• **OBJECTIVES**
**a.** Locate "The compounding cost" and "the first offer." in the given passage, and write out these words with everything between them.
**b.** Continue the given passage that opens with "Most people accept".

• **DATASET CONTENT**
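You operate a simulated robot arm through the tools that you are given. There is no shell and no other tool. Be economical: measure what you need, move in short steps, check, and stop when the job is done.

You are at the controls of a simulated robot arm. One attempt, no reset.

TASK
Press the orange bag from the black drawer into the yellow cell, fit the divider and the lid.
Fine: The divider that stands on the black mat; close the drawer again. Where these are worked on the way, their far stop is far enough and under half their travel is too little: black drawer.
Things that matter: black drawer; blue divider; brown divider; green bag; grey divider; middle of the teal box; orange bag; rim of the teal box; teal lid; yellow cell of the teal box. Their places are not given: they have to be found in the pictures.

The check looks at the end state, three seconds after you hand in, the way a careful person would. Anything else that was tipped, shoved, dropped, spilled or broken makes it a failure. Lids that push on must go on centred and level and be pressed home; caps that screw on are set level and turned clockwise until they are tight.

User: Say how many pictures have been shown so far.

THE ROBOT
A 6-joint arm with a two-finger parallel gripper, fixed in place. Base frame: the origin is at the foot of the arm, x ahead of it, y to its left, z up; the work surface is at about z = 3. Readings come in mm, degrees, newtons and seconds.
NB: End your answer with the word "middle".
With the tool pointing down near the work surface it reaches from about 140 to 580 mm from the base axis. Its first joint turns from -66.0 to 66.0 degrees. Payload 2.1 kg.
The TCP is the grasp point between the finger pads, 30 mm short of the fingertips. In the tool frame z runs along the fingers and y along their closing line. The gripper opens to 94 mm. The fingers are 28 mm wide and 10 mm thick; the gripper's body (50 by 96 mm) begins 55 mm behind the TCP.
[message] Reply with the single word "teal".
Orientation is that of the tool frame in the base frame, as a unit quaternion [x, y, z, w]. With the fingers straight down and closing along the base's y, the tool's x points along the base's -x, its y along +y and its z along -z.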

• **GIVEN PASSAGE**
Most people accept the first number an employer offers. Not because they are satisfied with it — but because negotiating feels uncomfortable, risky, or presumptuous. That discomfort is costing them tens of thousands of pounds or dollars over the course of a career. Compounded across raises, bonuses, and future offers benchmarked against your current salary, a single failed negotiation has a ripple effect that lasts for years.

The good news is that negotiating is a learnable skill, and it gets significantly easier once you understand what is actually happening in the conversation — what the employer expects, what they are willing to give, and exactly what to say at each stage. This guide gives you all of it: the research process, the timing, the exact scripts, and the mistakes that even confident candidates make.

The compounding cost of not negotiating
A candidate who negotiates their starting salary up by just £5,000 — and receives the same percentage raises — will earn significantly more over a decade than one who accepted the first offer.
£100K+
Lost over 10 years
85%
Of employers have budget flexibility above their initial offer
42%
Of job seekers never negotiate — they accept the first offer
<1%
Of job offers are withdrawn because a candidate tried to negotiate

Why You Must Always Negotiate

There is a widespread fear that negotiating will make you look greedy, ungrateful, or difficult — and that the employer might rescind the offer. This fear is almost entirely unfounded, and letting it stop you is the single most expensive career mistake most professionals make.

Here is what actually happens on the employer side: almost every organisation builds a buffer into their initial offer. They expect negotiation. When a candidate accepts the first number without question, the hiring manager often assumes either that the candidate lacked the market knowledge to know they could have pushed, or that they were so desperate for the role that they did not push. Neither is a strong first impression of a confident professional.

• **RESPONSES FOR EACH TASK**
**a.**
The compounding cost of not negotiating
A candidate who negotiates their starting salary up by just £5,000 — and receives the same percentage raises — will earn significantly more over a decade than one who accepted the first offer.

**b.**
The number you accept becomes your baseline — and everything built on top of it, every raise, every future offer that asks for your current salary, every bonus calculated as a percentage of base — builds on that foundation. Negotiating well in year one is one of the highest-return conversations you will ever have.

"In fifteen years of hiring, I have never pulled an offer because someone negotiated professionally. I have occasionally lost respect for candidates who didn't — it signals that they haven't done their research or don't understand their own value."

— VP of People, Series C SaaS company

Step 1 — Research Your Market Rate Before Any Conversation

Negotiation without data is just hoping. Before you say a single word about salary, you need to know what the market pays for your role, at your level, in your location, at companies of this size. This research takes a few hours and pays for itself many times over.

1
Use multiple sources — never rely on one
Glassdoor, LinkedIn Salary, Levels.fyi (for tech roles), industry salary surveys, and conversations with recruiters all give you data points. No single source is perfectly accurate. Cross-referencing three or four gives you a realistic range. Look at median, not just the high end — you need a number you can defend.
2
Filter by location, company size, and seniority
A product manager salary in London is different from the same title in Manchester. A senior role at a 50-person startup pays differently than the same title at a FTSE 100 company. Filter your data to match this specific company as closely as possible — broad industry data is a starting point, not an anchor.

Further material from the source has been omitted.